Par ailleurs, l’É­cole s’est préoc­cupée, dès 1941, d’en­voy­er aux élèves pris­on­niers, au fur et à mesure de leur pub­li­ca­tion, les cours (poly­copiés) dis­tribués aux élèves présents à l’É­cole (instal­lée alors à Lyon). Le mode d’ex­pédi­tion a posé prob­lème. Après avoir pen­sé les con­fi­er aux familles, l’É­cole a pu faire ces envois par l’in­ter­mé­di­aire du ser­vice Scap­i­ni et, plus pré­cisé­ment, par les soins des cen­tres d’en­traide aux étu­di­ants mobil­isés et pris­on­niers3.

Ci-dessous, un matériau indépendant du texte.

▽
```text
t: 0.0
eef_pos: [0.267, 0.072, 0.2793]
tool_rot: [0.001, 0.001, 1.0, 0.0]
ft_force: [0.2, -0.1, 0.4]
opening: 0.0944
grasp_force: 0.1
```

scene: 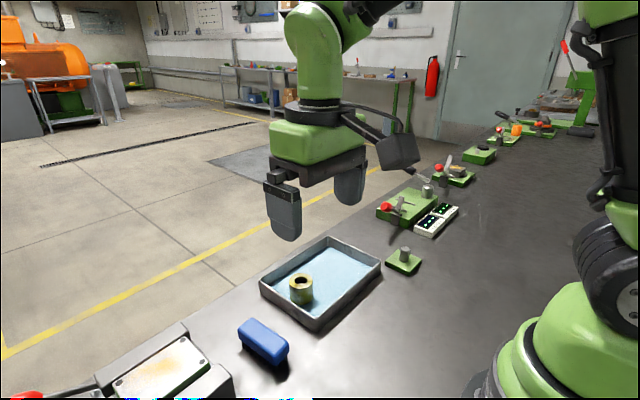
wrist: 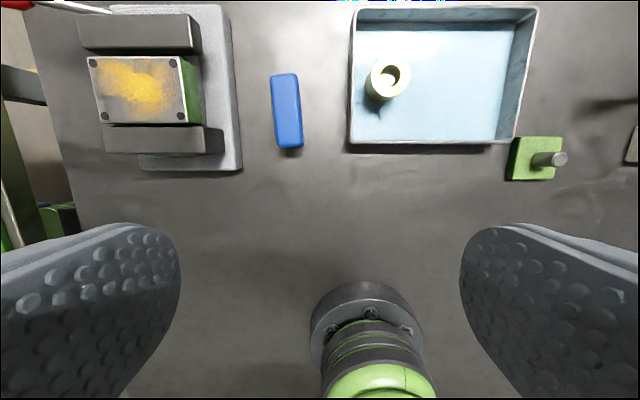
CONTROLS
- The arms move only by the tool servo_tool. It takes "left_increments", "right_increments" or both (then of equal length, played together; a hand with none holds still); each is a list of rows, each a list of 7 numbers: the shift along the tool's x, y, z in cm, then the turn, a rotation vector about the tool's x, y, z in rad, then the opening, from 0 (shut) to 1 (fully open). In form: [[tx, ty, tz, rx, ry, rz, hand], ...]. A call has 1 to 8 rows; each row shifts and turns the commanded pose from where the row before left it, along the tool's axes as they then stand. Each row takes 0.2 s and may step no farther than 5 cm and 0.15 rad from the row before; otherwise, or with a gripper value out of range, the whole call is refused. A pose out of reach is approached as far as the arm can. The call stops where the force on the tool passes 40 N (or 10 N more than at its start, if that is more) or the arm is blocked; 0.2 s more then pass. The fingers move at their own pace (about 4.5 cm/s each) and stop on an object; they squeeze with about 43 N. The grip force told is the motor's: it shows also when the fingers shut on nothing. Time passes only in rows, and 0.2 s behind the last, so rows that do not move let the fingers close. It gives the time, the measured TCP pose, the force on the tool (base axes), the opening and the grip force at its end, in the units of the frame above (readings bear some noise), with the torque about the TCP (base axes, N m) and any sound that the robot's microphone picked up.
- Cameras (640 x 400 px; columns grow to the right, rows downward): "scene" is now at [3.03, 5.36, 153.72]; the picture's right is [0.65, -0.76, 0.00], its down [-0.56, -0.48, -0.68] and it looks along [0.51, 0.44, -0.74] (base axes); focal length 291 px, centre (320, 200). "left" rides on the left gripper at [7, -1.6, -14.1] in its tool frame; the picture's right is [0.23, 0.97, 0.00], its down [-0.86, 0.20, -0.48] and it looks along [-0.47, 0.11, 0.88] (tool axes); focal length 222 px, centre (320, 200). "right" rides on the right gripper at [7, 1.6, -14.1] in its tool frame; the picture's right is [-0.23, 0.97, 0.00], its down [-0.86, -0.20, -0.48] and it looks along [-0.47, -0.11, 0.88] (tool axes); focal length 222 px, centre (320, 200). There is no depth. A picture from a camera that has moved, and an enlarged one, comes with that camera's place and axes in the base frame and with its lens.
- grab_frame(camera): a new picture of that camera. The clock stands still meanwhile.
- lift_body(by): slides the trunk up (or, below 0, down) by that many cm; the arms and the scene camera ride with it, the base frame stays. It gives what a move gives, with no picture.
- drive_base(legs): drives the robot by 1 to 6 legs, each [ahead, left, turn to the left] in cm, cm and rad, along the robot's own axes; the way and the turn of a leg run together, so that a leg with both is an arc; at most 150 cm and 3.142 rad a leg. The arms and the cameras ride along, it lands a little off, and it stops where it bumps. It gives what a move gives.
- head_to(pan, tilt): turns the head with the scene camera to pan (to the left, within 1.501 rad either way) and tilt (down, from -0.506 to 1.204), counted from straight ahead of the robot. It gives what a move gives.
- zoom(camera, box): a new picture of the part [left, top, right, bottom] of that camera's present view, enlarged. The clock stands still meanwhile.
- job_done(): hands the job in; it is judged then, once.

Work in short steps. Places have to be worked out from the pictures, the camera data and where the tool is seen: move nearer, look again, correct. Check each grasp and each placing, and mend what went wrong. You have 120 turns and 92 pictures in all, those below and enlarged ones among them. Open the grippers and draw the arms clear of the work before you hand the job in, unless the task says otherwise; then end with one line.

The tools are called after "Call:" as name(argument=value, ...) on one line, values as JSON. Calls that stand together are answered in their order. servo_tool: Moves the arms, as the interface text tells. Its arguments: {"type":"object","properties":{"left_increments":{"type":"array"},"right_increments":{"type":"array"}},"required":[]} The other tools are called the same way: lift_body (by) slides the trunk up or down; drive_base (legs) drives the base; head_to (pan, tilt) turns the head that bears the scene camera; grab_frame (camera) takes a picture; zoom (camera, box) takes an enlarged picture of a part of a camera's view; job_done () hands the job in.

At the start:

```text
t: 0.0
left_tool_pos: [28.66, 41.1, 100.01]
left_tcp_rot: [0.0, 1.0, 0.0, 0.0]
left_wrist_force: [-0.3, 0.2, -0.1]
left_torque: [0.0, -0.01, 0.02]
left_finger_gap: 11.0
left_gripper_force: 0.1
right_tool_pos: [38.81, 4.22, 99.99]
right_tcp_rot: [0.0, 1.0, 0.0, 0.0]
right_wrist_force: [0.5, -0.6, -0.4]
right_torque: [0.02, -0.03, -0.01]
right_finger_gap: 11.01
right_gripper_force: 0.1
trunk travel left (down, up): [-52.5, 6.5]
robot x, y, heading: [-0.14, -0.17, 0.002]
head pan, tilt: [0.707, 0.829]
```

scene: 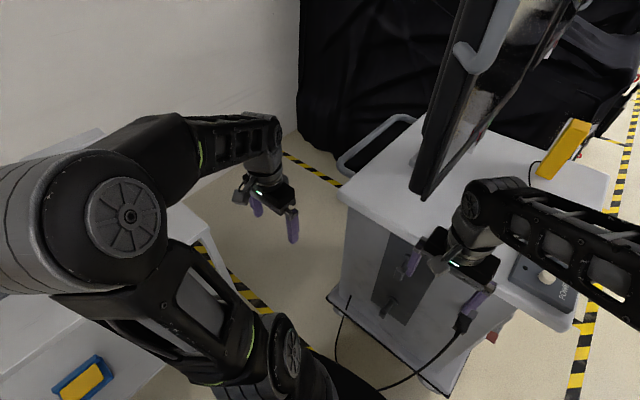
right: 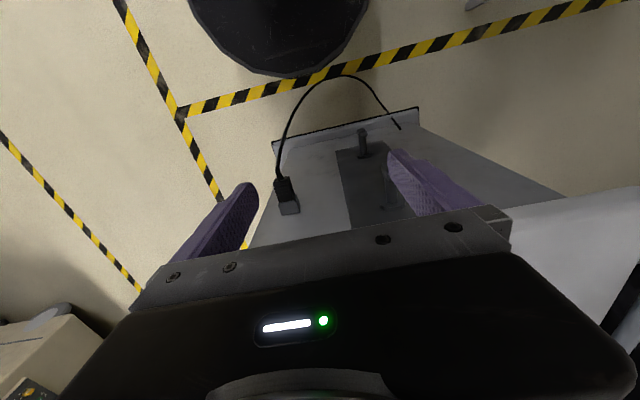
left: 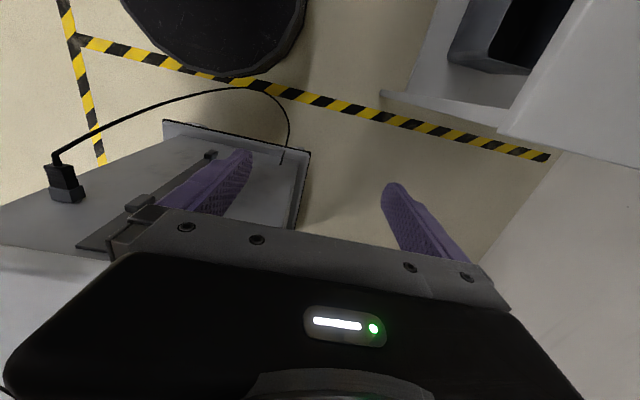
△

Au cours du Con­seil de per­fec­tion­nement du 11 octo­bre 1941, sous la prési­dence de Berth­elot, secré­taire d’É­tat aux Com­mu­ni­ca­tions, le gou­verneur Calv­el fait le point sur la ques­tion des prisonniers.

Il a pro­posé la mise en con­gé de cap­tiv­ité, à Paris, de l’ensem­ble des élèves prisonniers.

“Comme posi­tion de repli, il pro­pose la réu­nion, dans un ou deux Oflags, des élèves pris­on­niers avec un cer­tain nom­bre d’an­ciens élèves, doc­teurs ès sci­ences, et de pro­fesseurs d’u­ni­ver­sité égale­ment pris­on­niers. Ain­si, les cours de l’É­cole qui ont déjà été envoyés à tous les pris­on­niers et qui con­tin­u­ent à l’être au fur et à mesure de leur impres­sion pour­raient être étudiés avec fruit4.”

Mais, à la séance du 14 févri­er 1942, le gou­verneur donne con­nais­sance d’une let­tre du général Bridoux, secré­taire d’É­tat à la Guerre, qui apporte la réponse néga­tive des autorités alle­man­des pour la mise en con­gé de cap­tiv­ité des élèves prisonniers.

Il n’y a eu, d’autre part, aucun regroupe­ment des pris­on­niers pour faciliter le tra­vail des étu­di­ants, qu’ils soient poly­tech­ni­ciens ou non.

Finale­ment, le tra­vail des élèves pris­on­niers a été essen­tielle­ment indi­vidu­el à par­tir des cours reçus. Je dois cepen­dant not­er qu’à par­tir du débar­que­ment du 6 juin 1944 rap­prochant la per­spec­tive de la libéra­tion, les six ou sept élèves de la pro­mo­tion 38 pris­on­niers à l’Oflag IV D (Hoy­er­swer­da) se réu­nis­saient pour faire des exer­ci­ces sur les cours de l’É­cole. Mais, à l’Oflag X C (Lübeck) où j’ai été trans­féré en août 1944, il n’y avait rien de sem­blable. Cepen­dant, dans le mai­gre bagage que nous pou­vions trans­porter d’un camp à l’autre, j’avais placé mes cours de l’X.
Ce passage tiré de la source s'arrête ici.